+++ Given data +++
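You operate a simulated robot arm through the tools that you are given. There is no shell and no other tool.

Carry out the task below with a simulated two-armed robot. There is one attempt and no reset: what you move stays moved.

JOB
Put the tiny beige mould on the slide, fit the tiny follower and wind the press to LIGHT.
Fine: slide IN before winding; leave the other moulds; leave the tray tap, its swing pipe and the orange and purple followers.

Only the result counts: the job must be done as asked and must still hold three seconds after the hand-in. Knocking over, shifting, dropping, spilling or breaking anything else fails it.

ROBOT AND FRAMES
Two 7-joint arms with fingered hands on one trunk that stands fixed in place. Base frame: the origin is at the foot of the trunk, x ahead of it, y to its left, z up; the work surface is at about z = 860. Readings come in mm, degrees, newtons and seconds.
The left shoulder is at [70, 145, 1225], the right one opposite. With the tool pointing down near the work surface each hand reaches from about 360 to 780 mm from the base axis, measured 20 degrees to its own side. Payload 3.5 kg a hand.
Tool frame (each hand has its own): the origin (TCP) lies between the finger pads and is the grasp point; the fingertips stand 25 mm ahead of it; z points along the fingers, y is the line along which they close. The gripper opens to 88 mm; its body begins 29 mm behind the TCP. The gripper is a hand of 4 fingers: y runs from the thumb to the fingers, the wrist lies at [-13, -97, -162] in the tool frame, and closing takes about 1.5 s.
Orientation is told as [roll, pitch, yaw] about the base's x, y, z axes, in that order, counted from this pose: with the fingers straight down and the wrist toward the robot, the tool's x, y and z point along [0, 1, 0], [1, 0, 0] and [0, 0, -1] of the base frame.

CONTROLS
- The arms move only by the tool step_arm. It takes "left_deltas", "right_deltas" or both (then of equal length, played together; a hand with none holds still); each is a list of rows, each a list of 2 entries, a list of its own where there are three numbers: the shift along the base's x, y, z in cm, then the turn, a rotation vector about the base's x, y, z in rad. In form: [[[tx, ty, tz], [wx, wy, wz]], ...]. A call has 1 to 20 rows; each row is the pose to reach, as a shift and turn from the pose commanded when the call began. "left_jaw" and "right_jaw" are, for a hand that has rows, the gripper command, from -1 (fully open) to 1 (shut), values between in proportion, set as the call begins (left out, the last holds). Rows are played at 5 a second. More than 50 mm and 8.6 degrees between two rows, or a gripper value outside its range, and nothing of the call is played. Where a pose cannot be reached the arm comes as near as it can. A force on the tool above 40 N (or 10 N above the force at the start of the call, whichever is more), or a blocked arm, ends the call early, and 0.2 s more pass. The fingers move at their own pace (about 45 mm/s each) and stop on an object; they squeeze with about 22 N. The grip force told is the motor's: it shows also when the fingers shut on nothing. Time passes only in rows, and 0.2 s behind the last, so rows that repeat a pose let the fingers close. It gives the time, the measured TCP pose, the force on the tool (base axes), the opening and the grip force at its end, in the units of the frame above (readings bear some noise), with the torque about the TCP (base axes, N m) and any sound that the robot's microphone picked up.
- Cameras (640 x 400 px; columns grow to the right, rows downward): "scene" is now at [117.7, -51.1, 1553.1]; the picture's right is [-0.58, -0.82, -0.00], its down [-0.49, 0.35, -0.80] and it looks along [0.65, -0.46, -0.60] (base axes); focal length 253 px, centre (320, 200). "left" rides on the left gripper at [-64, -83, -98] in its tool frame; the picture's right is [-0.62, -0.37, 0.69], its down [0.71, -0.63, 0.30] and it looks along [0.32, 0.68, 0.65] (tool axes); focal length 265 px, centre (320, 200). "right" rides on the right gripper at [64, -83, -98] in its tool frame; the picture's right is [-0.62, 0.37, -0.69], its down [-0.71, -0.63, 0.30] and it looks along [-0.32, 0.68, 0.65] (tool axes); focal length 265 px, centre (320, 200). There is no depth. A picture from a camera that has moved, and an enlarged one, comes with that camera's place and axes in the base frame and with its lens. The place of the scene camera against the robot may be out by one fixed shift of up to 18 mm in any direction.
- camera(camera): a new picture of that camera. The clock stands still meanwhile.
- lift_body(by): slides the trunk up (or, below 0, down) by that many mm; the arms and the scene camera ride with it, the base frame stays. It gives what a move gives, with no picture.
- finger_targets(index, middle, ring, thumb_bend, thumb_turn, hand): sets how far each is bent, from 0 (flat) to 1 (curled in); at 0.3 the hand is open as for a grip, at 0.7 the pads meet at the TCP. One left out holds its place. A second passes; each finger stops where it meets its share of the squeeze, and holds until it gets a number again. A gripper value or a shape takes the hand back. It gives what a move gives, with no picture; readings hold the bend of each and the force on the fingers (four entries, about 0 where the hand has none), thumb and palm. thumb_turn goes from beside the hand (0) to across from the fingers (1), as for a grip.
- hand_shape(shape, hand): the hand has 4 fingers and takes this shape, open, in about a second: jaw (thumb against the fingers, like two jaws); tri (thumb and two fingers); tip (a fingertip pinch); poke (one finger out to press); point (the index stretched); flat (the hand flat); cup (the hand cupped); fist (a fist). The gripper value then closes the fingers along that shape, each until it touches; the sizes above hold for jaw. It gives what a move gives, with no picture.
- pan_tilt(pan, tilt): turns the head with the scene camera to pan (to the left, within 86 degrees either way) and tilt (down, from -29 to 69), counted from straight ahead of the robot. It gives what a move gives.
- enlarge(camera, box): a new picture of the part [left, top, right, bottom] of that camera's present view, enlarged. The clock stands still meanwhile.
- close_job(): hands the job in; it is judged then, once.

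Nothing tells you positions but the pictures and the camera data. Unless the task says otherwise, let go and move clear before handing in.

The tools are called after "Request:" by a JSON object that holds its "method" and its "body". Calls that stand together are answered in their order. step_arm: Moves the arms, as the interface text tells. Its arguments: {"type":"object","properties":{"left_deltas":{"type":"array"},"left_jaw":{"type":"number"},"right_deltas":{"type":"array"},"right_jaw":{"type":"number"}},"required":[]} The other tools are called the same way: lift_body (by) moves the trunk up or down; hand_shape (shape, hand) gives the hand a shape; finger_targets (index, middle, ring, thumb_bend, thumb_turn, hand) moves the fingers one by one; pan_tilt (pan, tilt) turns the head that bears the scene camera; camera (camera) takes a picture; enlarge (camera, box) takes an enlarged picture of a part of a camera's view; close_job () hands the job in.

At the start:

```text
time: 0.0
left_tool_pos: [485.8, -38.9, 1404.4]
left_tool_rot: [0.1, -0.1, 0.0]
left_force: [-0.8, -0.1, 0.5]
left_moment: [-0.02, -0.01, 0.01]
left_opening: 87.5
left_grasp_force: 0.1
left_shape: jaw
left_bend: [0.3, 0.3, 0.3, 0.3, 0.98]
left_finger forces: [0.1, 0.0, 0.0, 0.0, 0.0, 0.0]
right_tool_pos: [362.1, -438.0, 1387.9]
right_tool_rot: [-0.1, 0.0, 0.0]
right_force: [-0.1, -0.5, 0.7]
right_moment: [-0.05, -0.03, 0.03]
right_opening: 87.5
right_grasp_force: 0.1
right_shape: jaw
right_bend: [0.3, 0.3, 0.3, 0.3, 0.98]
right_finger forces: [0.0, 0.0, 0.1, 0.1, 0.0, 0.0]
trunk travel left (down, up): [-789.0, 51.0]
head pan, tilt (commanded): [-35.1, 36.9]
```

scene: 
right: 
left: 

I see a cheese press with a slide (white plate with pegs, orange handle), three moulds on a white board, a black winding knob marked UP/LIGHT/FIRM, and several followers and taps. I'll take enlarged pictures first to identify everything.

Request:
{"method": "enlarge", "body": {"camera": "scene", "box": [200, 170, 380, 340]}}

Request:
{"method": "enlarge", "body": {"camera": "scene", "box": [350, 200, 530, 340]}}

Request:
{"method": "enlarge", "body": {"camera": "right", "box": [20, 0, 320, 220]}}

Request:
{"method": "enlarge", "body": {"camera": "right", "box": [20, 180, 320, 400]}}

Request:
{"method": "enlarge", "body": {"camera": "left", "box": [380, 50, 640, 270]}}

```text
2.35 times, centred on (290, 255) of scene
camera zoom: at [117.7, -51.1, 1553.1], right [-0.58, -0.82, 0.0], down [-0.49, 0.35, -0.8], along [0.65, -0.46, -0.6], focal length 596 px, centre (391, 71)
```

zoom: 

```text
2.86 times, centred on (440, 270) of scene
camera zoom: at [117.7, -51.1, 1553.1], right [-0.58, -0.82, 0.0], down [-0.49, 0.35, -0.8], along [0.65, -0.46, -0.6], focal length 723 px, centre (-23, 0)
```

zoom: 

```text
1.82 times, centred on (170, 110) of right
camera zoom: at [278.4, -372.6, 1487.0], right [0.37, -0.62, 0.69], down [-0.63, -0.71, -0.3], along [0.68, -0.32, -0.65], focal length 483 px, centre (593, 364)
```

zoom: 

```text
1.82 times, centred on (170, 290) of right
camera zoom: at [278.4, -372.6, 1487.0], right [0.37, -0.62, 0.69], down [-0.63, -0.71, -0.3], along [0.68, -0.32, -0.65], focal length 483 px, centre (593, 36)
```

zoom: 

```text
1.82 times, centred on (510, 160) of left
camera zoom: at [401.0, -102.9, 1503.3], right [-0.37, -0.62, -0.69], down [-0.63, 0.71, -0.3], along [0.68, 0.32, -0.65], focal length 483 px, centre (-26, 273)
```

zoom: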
+++
» What is required: Please transcribe, exactly and with nothing added, the lines from the first line of the material above through the line that contains "ROBOT AND FRAMES".

» Solved exercise:
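You operate a simulated robot arm through the tools that you are given. There is no shell and no other tool.

Carry out the task below with a simulated two-armed robot. There is one attempt and no reset: what you move stays moved.

JOB
Put the tiny beige mould on the slide, fit the tiny follower and wind the press to LIGHT.
Fine: slide IN before winding; leave the other moulds; leave the tray tap, its swing pipe and the orange and purple followers.

Only the result counts: the job must be done as asked and must still hold three seconds after the hand-in. Knocking over, shifting, dropping, spilling or breaking anything else fails it.

ROBOT AND FRAMES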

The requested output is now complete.